Por Luis Miguel López Alanís

México, D.F.- Agárrense de las manos. Miren hijitos –dijo el abuelo a dos pequeños de tal vez cuatro y cinco años de edad- ése es el Estadio Azteca ¡Qué grande, no?... No, no va a haber partido, hoy vamos a ver otra cosa… Sí, sí vas a ver las porterías por donde meten goles, hijo.

Pero no las vieron, las habían quitado para poner el enorme escenario. Eran las 12 del día aproximadamente del domingo 16 de noviembre cuando el abuelo, sus nietos y su familia entera ingresaban al estadio; ellos iban entre los ríos de multitudes que durante cuatro horas continuas estuvieron ingresando al estadio y que se distinguían entre sí por sus gorras rojas, blancas y verdes.

Se trataba del evento político más grande jamás realizado en tan majestuoso estadio, el tercero más grande del mundo. Y sólo una organización auténticamente popular podía realizarlo con sus propias fuerzas, sin financiamiento oficial.

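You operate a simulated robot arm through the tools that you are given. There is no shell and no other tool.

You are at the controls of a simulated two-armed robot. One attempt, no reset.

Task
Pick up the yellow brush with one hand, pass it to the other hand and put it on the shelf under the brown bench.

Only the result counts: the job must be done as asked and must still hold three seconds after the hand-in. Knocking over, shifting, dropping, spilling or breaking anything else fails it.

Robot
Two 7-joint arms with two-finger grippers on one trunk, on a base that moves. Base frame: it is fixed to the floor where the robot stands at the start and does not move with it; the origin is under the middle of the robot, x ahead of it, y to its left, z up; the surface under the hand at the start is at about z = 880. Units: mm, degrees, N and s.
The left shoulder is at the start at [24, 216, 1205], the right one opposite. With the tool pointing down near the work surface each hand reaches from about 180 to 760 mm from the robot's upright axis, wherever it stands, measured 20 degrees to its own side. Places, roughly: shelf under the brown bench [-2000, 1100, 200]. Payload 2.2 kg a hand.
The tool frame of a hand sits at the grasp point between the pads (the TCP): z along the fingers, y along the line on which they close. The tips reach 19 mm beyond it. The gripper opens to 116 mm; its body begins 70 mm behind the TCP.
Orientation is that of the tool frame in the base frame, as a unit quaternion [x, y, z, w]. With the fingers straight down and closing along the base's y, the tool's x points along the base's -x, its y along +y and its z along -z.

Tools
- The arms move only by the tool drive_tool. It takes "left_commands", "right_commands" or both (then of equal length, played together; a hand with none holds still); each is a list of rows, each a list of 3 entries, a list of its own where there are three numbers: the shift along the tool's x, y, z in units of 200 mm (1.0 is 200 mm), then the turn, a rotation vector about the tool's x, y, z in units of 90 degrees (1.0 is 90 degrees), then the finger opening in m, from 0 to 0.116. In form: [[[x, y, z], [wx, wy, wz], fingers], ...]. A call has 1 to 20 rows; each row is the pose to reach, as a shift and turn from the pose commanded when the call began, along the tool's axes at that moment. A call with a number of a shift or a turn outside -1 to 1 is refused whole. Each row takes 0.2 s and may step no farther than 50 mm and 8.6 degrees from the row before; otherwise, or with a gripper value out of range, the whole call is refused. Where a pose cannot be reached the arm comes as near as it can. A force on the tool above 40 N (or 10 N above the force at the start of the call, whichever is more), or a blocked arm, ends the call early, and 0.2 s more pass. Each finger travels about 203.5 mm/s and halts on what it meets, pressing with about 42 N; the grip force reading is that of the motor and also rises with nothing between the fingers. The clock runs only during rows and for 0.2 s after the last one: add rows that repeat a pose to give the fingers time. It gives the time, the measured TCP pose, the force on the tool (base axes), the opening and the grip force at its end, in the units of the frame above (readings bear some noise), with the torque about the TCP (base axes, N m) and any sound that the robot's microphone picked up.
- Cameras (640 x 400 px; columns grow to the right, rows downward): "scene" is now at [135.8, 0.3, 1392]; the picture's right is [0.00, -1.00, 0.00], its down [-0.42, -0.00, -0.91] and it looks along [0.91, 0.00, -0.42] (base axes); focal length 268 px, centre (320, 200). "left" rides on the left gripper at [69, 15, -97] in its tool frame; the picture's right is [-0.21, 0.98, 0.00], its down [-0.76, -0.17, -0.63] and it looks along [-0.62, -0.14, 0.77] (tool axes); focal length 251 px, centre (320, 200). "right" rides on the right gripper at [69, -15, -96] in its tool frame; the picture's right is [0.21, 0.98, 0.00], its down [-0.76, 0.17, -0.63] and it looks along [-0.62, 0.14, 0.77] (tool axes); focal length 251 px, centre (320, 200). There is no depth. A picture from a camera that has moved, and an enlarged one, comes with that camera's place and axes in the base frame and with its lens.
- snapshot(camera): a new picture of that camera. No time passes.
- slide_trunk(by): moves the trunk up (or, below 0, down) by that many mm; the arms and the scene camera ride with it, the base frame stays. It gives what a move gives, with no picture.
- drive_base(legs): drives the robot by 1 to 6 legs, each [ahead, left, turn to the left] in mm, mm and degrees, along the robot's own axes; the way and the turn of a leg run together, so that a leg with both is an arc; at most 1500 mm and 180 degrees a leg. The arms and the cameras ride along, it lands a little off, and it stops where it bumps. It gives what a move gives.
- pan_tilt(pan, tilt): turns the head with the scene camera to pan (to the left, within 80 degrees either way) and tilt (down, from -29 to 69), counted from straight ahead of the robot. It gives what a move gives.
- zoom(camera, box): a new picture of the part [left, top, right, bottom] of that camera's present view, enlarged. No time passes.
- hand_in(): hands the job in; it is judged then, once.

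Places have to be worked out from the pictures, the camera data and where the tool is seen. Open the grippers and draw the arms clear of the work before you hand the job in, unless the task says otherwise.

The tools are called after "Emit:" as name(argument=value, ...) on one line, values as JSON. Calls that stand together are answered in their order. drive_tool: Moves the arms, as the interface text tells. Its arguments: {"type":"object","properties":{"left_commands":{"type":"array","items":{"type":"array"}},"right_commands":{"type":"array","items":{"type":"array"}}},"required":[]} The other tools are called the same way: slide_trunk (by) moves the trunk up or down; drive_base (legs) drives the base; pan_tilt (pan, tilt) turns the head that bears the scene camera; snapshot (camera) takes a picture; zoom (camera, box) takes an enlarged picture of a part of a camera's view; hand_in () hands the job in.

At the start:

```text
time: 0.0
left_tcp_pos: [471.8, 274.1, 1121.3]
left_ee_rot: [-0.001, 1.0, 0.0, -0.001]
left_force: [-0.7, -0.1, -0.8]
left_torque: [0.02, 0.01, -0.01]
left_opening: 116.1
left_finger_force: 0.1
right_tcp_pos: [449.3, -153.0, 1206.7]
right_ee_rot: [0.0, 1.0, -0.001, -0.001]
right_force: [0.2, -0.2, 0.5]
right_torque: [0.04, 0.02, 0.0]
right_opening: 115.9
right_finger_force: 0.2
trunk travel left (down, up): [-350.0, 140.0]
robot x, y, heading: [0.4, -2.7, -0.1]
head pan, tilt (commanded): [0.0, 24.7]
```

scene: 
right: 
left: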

Por fuera del estadio había un aparente caos de multitudes que pujaban por entrar, pero bastó una mirada observadora para darse cuenta de que se trataba de un ingreso perfectamente ordenado, a pesar de los múltiples pequeños detalles que cada autobús debió sufrir para llegar a su destino.

Asombrosamente cada quien sabía su lugar, todos llegaban por oleadas de grupos dirigidos cada uno por su responsable al que seguían con disciplina.

— ¿Por dónde queda la rampa cinco? Gritaba un responsable a uno de la Comisión de Organización vestido con su chaleco verde eléctrico, quien respondía a gritos e indicaciones apurando a los entrantes.

— ¡De a diez, a diez, a diez las nieves, precio especial por el Buen Fin!— Resuena el grito del nevero que ese día seguro sacaría buena ganancia.

Una señora levanta ambas manos para atraer la atención de su grupo mientras intenta juntarlo a menos de cincuenta metros de los torniquetes de entrada, pero una mujer de la Comisión Organizadora corre y da la contraorden de “avancen, compañeros, avancen”. Por todos lados se ve la preocupación de que las cosas salgan bien, es como una fiebre epidémica que busca el éxito.

Por la plaza oriente del estadio, la que da a la Calzada Tlalpan, ingresan grupos con gorras verdes y algunos, los menos, con la blanca, mientras que las multitudes distinguidas con sus gorras rojas estuvieron accediendo principalmente por los torniquetes que dan a la avenida Insurgentes.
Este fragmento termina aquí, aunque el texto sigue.